Maurice Jones, who ushered in stricter regulations for Virginia child care centers, will resign next month as commissioner of the Virginia Department of Social Services. Mr. Jones is expected to take another job, though he declined to provide much detail.

He will remain commissioner through mid-March, when a replacement is expected to be chosen, a department spokeswoman said Thursday.

Though the department has struggled with its mission to regulate foster care, child care and adult homes, advocates did not blame Mr. Jones. Instead, they cited the department’s lack of resources.

Suzanne Clark Johnson, president of Voices for Virginia’s Children, called Mr. Jones a “spectacular leader,” who had helped advocates cut through bureaucracy to solve problems in social-service programs.

“He’s a person of impeccable integrity,” she told the Richmond Times-Dispatch, which reported Mr. Jones’ resignation Thursday.

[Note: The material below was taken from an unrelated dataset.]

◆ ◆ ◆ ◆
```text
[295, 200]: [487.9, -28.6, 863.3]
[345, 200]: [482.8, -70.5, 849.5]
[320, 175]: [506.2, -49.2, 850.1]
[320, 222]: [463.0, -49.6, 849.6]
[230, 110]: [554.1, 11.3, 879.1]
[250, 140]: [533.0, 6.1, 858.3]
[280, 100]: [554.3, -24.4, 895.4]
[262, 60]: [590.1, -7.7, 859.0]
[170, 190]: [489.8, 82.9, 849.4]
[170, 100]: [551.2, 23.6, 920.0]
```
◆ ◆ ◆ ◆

A former corporate lawyer and foundation executive, Mr. Jones became commissioner in October 2002 and helped push changes to regulations governing the state’s 2,587 licensed child care centers. The regulations, which involve staffing and other requirements, are scheduled to take effect in June.

He also oversaw the continuing inquiry into charges of food-stamp fraud by dozens of state social-services employees who received disaster food stamps after Hurricane Isabel struck Virginia in September 2003. The investigation has led to the prosecution and termination of several dozen employees.

• Goodbye

Virginia Delegate Viola O. Baskerville on Friday became the fifth delegate to announce her departure this year from the General Assembly. Mrs. Baskerville, a Democrat from Richmond, is leaving to run for lieutenant governor.

In her farewell speech, she said she would fondly remember her four terms in the House, but didn’t plan to be far away.

“I hope to be down the hall,” she said, referring to the lieutenant governor’s duty of presiding over the Senate.

• This column is based in part on wire service reports.